The relentless growth of the Internet has brought with it inevitable, and inextricable, economic and social dependence on this infrastructure. In reality, the dependence is mutual: without a robust source of economic support, the Internet will be unable to evolve toward the potential it quite imaginably holds. However, the Internet is quickly approaching a critical architectural inflection point, which must be present in any network using the same architectural assumptions, and reaching the same size, as the Internet. Most experts agree that the existing data network architecture is severely stressed and approaching its capability limits.
The project has three related and clearly defined focus areas: 1) execute the next step on the path toward construction of practically acceptable next-generation routing protocols based on more scalable and mathematically rigorous routing algorithms obtained recently in theoretical computer science; 2) validate the applicability of the above algorithms against several sources of real Internet topology data with the emphasis on scrupulous measurement of critical statistical and graph-theoretic characteristics of the Internet topology; 3) build and evaluate a model for Internet topology growth, which reflects fundamental laws of evolution of large-scale networks.
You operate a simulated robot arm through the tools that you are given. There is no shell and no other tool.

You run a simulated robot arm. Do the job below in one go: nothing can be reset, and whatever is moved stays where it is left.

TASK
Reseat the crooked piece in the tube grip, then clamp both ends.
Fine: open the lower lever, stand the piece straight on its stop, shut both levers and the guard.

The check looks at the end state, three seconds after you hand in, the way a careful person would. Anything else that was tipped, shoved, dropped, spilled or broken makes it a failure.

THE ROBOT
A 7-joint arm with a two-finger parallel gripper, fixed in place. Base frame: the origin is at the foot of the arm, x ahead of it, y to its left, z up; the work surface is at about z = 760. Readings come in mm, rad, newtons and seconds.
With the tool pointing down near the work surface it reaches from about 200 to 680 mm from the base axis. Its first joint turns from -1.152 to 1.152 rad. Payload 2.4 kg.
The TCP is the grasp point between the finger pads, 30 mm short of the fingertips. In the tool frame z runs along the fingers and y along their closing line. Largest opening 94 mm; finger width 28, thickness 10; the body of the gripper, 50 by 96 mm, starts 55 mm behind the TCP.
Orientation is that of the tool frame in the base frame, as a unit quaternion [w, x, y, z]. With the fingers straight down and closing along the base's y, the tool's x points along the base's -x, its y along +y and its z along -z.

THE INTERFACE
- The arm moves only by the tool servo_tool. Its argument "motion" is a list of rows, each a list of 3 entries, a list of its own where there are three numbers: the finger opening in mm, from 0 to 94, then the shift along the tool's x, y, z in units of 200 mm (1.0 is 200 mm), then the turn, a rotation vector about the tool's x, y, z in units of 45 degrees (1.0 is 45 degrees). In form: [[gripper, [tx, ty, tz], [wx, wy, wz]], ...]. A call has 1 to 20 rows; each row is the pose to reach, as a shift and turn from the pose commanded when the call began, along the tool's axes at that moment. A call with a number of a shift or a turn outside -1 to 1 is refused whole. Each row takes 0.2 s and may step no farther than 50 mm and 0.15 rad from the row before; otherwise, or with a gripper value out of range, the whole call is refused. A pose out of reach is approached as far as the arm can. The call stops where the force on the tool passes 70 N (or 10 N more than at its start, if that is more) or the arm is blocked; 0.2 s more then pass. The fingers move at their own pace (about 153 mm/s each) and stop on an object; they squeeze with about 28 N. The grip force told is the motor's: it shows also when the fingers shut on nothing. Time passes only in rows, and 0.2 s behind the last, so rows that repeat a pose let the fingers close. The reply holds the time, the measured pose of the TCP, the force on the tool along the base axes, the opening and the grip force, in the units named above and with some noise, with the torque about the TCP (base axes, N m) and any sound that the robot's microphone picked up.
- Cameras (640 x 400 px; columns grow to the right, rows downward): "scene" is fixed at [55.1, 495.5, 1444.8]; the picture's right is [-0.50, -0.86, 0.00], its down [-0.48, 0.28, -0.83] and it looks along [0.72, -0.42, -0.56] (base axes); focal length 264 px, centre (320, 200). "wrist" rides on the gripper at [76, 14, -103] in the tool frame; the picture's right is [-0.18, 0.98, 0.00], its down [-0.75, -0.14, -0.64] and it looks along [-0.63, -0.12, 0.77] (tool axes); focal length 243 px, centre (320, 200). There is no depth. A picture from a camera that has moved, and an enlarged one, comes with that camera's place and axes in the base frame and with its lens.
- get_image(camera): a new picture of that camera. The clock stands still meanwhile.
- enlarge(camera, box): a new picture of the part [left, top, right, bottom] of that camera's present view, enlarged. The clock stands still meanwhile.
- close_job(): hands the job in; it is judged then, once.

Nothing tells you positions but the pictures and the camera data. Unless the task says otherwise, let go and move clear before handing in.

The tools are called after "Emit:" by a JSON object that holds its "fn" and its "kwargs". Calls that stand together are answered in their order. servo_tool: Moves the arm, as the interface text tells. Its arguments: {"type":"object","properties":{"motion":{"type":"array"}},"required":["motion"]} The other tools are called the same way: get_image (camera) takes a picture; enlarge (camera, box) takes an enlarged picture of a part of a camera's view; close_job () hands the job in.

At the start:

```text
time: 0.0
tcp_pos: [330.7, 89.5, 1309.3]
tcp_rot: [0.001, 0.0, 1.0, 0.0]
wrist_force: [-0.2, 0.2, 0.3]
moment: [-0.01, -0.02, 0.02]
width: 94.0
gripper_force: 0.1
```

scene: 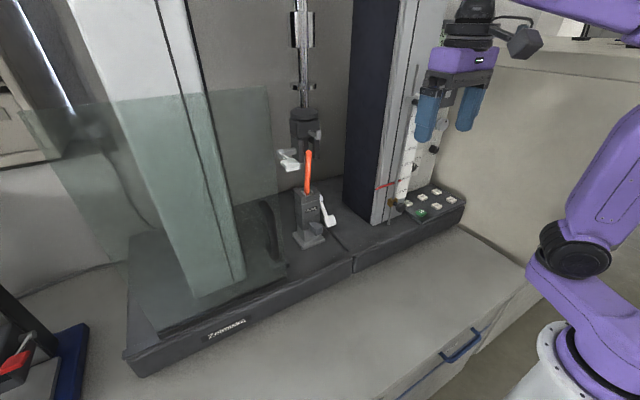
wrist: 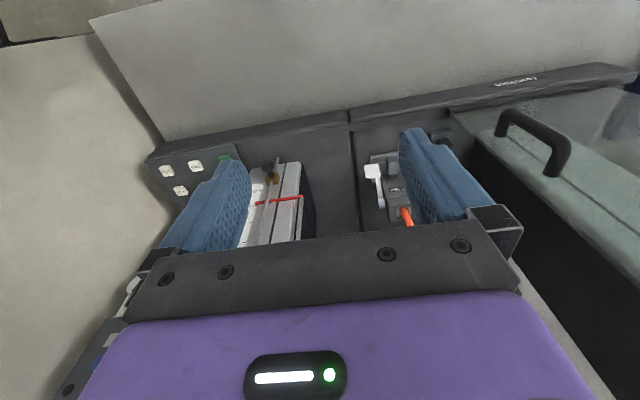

The project constitutes a promising example of multi-disciplinary research, intersecting networking, theoretical computer science, and physics, and increasing the flow of knowledge between the affected research communities. In particular, some results in all the focus areas will have impact far beyond the realm of the current Internet. They will be elegantly generic in nature and dramatically increase fundamental understanding of not only the traditional Internet and data networks, but also of many other types of self-evolving large-scale systems, such as biological, social, and language networks.